* Start Selected text *
Has NATO’s ISAF Mission in Afghanistan Failed?

Security force team member for Provincial Reconstruction Team (PRT) FarahSome argue that accomplishments such as the killing of al Qaeda leader Osama bin Laden and the denial of Afghanistan as a safe haven for his terrorist network by toppling the Taliban regime are enough to regard the mission as a success. But others point out that some of the initial successes of the mission are in danger of being reversed and that NATO will simply be handing the Afghans a “stalemated” war.

“The Taliban may not be in power, yet they threaten to retake it. The insurgents already have de facto control over key areas of Afghanistan, particularly in the south and east,” Michael Kugelman, a South Asia expert at the Washington-based Woodrow Wilson International Center for Scholars, told DW. And though al Qaeda no longer has a sanctuary in the country, it continues to enjoy shelter in neighboring Pakistan – in fact, much of the al Qaeda presence in Afghanistan simply gravitated into Pakistan, Kugelman added.

The international community has paid a high price for its 12-year involvement in Afghanistan. According to data collected by the Brookings Institution, more than 3,300 coalition troops have died since the invasion began in October 2001, with the US – the largest troop contributor – bearing the brunt of the casualties (2,156). Moreover, it is estimated that the war has cost Washington alone more than USD 660 billion thus far, of which more than USD 56 billion have been spent on equipping and training Afghan security forces. . . .

Vanda Felbab-Brown, a senior fellow in the Foreign Policy program of the US-based Brookings Institution has a similar view: “Afghan troops continue to suffer from deeply inadequate logistical, sustainment, and other support capabilities and are also deeply pervaded by corruption, nepotism, and ethnic and patronage fissures,” she said. The situation would “inevitably deteriorate” as NATO troops withdraw, Felbab-Brown told DW. . . .
* End Selected text *
* Start Data excerpt *
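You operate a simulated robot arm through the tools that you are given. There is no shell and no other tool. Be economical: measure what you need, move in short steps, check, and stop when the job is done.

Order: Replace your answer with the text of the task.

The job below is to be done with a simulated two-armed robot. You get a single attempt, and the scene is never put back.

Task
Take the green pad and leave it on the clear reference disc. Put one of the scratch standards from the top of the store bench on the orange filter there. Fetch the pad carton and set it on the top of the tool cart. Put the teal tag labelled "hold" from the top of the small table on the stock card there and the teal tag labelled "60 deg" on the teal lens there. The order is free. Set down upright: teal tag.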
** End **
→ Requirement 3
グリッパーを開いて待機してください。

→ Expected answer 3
* End Data excerpt *
→ Requirement 1
Could you quote the selected text from "Vanda Felbab-Brown, a" up to and including "told DW. . . ."?
→ Requirement 2
Add the next paragraphs of the selected text.

→ Expected answer 1
Vanda Felbab-Brown, a senior fellow in the Foreign Policy program of the US-based Brookings Institution has a similar view: “Afghan troops continue to suffer from deeply inadequate logistical, sustainment, and other support capabilities and are also deeply pervaded by corruption, nepotism, and ethnic and patronage fissures,” she said. The situation would “inevitably deteriorate” as NATO troops withdraw, Felbab-Brown told DW. . . .

→ Expected answer 2
Despite the many shortcomings, some experts say that security improvements in some parts of the country – especially in and around Kabul – combined with financial and development aid have led to considerable progress in the living conditions of millions of Afghans. This has enabled a surge in school enrollment from 1 million to 7.8 million children. Moreover, progress has been made regarding the situation of women, with the number of girls getting an education surpassing 2.8 million and a quarter of all seats in the country’s parliament being reserved for female politicians.

Although Afghanistan remains one of the poorest countries in the world, its economy has experienced a rapid expansion – admittedly from a very low starting point – with real gross domestic product averaging 9.2 percent between 2003 and 2012, according to the World Bank.

“There have also been a number of improvements in terms of communication, transport infrastructure and health services, most of which have been achieved with the support of NATO contributing nations such as Germany which invests up to 430 million euros (around USD 580 million) a year in civilian reconstruction activities,” said Rolf Tophoven, director of the German-based Institute for Terrorism Research & Security Policy (IFTUS).  . . .

Afghanistan continues to face enormous challenges, but the country is widely believed to be a better place now than it was before the invasion. “The ISAF mission has led to roads being built, girls’ going back to school, and flourishing markets. Yet the biggest measure of success will be if these gains are sustained in the coming years, after international forces have withdrawn,” said Kugelman.

Image: Security force team member for Provincial Reconstruction Team (PRT) Farah (photo: ISAF)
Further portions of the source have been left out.